_CHALLENGES:_
A) Reproduce the wording of the passage given between "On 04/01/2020" and "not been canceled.", with both ends included.
B) Continue the passage given that opens with "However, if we".

***** PASSAGE GIVEN *****

However, if we consider the last pullback as a secondary reaction, the
secondary trend would be bearish. Up to you to decide! Both alternatives set
the basis for good trading and are not mutually exclusive.
On 04/01/2020
IEF bettered its last primary bull market closing highs of 03/09/2020
unconfirmed by TLT. On 4/21/2020 TLT equaled its last recorded primary bull
market high of 03/09/2020 but could not better it. One tenet of the Dow Theory
is that we need penetration, just one decimal or cent suffices. Hence, absent
by a hair confirmation by TLT, the primary bull market has not been reconfirmed
and, if we consider the last pullback as a secondary reaction, the secondary
reaction has not been canceled.

***** STORED DATA *****

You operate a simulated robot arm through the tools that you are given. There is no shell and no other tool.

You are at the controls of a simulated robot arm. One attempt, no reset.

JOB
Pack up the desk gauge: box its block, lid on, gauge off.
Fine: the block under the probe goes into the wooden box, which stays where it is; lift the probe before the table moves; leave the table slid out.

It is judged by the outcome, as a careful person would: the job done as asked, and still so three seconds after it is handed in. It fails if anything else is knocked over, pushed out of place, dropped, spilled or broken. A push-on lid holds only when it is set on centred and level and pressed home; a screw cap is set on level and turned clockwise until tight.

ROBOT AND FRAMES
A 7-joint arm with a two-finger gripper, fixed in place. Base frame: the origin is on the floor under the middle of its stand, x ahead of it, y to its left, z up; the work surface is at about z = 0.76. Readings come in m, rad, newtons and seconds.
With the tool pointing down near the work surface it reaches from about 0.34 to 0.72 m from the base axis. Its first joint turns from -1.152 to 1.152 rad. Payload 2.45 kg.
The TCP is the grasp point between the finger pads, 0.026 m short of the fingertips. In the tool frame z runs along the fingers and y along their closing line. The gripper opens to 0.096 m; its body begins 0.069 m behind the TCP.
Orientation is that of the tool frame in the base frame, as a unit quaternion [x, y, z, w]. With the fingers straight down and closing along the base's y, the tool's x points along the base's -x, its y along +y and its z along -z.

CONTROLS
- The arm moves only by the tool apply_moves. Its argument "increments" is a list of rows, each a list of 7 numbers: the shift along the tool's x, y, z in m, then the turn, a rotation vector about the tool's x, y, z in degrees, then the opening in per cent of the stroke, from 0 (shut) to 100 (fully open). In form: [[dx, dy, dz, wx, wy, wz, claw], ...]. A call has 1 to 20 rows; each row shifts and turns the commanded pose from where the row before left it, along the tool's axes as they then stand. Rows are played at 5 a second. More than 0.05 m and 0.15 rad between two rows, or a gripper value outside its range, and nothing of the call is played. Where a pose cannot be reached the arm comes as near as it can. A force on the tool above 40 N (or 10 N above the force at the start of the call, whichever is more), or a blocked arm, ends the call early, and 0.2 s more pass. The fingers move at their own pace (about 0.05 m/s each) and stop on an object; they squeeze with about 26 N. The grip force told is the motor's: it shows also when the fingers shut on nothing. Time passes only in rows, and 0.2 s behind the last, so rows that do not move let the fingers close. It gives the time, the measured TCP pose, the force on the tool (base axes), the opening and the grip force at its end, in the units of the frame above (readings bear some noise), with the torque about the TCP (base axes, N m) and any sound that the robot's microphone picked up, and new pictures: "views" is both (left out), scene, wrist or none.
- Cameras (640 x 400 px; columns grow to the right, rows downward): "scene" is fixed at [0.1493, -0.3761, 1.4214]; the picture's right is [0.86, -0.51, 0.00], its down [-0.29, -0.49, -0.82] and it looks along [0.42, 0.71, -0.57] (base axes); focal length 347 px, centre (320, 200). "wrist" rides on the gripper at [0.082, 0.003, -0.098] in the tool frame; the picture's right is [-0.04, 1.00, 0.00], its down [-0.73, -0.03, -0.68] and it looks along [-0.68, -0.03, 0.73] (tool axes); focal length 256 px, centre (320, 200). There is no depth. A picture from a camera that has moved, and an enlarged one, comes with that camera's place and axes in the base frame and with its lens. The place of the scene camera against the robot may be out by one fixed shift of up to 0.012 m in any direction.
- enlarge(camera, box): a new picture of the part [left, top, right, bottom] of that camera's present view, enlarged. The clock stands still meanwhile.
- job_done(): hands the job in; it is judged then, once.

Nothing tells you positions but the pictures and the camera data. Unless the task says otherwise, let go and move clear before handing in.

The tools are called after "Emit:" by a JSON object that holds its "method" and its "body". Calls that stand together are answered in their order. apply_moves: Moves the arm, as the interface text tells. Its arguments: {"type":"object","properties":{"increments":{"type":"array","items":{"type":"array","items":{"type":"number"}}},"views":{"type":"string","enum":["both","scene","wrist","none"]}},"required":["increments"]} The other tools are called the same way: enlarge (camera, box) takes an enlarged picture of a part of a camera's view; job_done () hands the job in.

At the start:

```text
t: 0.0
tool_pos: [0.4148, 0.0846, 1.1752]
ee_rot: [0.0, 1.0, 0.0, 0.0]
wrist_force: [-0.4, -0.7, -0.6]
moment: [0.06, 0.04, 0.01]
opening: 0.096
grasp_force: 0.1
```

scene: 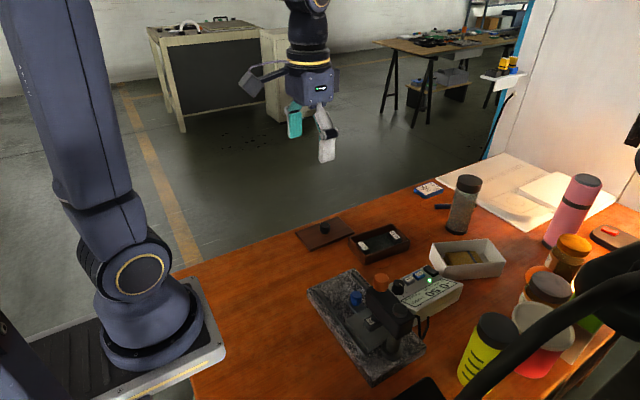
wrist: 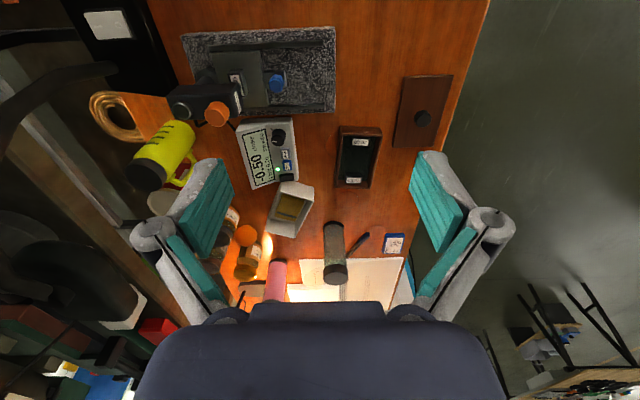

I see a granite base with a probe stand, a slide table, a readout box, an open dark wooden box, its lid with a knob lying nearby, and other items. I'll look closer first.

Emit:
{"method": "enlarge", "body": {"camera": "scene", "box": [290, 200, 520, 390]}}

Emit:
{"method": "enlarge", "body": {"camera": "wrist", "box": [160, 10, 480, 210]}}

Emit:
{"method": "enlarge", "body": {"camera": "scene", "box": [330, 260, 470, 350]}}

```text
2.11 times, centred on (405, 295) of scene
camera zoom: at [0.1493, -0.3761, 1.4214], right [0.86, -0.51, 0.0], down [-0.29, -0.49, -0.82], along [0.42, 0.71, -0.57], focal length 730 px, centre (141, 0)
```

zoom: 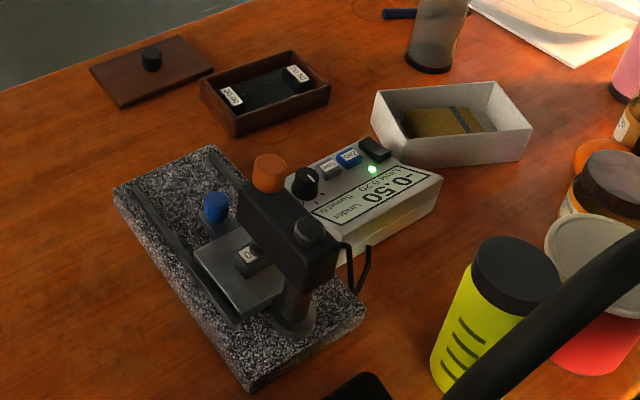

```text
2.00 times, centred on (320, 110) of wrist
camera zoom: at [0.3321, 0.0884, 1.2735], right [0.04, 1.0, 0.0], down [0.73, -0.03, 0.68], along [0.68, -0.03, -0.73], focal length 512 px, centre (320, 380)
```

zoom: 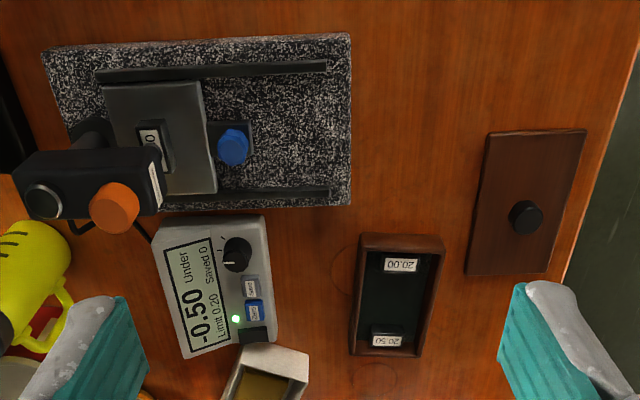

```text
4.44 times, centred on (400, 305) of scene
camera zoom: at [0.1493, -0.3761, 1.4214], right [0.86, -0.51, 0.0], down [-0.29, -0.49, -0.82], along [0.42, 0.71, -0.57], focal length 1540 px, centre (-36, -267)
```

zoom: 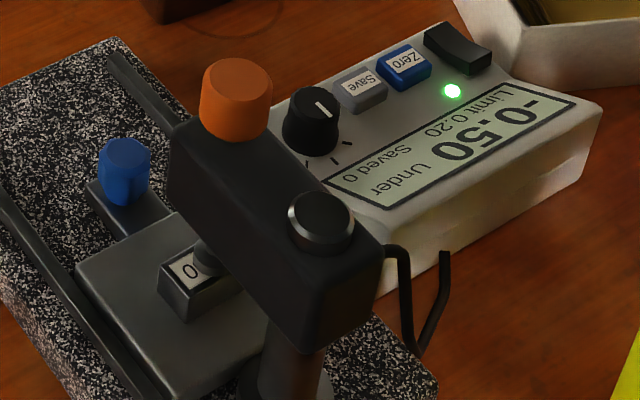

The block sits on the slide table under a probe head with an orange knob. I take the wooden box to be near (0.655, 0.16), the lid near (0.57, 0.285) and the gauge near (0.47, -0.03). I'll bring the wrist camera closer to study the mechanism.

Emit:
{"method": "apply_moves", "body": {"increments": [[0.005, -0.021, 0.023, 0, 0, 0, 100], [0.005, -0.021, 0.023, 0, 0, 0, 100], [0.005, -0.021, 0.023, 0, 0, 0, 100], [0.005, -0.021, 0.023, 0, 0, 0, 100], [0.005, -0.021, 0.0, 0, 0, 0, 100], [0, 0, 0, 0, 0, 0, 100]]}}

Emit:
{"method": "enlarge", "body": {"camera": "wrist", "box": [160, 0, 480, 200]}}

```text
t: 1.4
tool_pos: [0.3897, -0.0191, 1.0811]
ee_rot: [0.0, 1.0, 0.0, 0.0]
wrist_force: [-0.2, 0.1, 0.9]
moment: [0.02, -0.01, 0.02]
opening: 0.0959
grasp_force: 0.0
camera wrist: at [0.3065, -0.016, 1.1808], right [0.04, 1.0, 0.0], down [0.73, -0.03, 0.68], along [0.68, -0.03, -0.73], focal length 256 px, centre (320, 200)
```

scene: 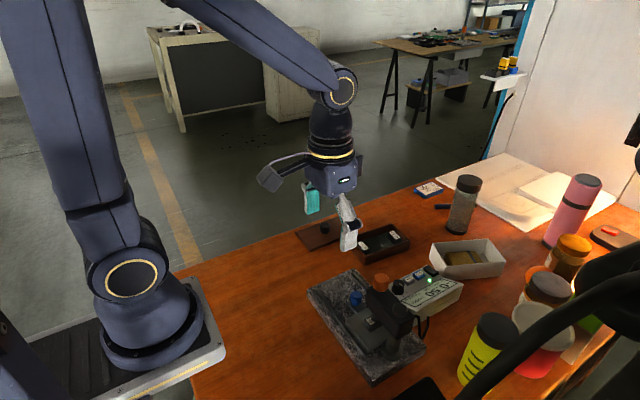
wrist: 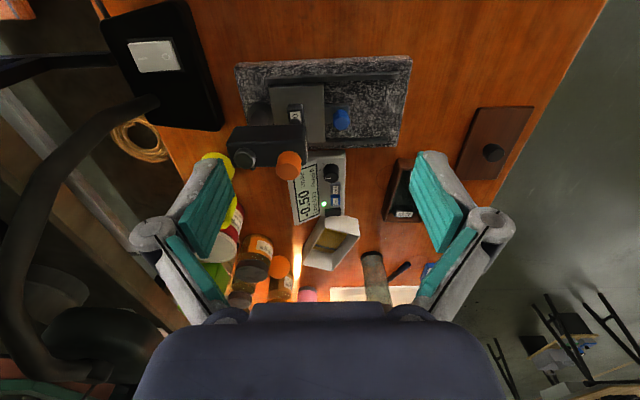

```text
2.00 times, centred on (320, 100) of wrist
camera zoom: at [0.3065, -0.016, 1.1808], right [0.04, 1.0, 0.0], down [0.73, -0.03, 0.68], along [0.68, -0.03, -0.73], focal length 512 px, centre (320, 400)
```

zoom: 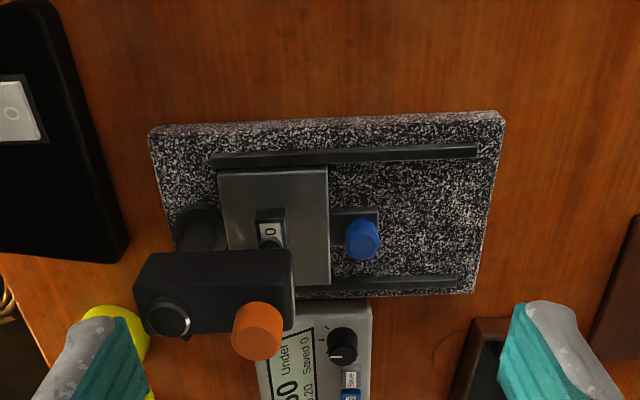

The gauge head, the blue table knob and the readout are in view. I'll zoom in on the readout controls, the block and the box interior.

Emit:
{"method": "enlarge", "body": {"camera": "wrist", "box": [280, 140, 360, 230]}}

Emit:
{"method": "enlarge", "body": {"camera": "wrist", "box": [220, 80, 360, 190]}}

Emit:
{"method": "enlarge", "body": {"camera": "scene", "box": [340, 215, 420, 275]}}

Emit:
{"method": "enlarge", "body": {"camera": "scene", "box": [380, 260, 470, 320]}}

*****

_RESPONSES TO THE TASKS:_
A)
On 04/01/2020
IEF bettered its last primary bull market closing highs of 03/09/2020
unconfirmed by TLT. On 4/21/2020 TLT equaled its last recorded primary bull
market high of 03/09/2020 but could not better it. One tenet of the Dow Theory
is that we need penetration, just one decimal or cent suffices. Hence, absent
by a hair confirmation by TLT, the primary bull market has not been reconfirmed
and, if we consider the last pullback as a secondary reaction, the secondary
reaction has not been canceled.

B)
Here you have
an updated chart. The grey rectangles display the “dubious” secondary reaction
of just 7 days but associated with big declines both in terms of retracement of
the preceding bull market swing (ca. 75% for TLT retraced and ca. 50% for
IEF) and the total percentage of the pullback (huge volatility, so a big
movement percentage-wise). In my opinion, the charts are screaming at us “please
shorten the time requirement for a secondary reaction; at least for half of
your capital. Don’t ignore Rhea’s flexibility”.
ANNOUNCEMENT
As I announced here, I joined Schannep’s “thedowtheory.com” as a
contributing editor.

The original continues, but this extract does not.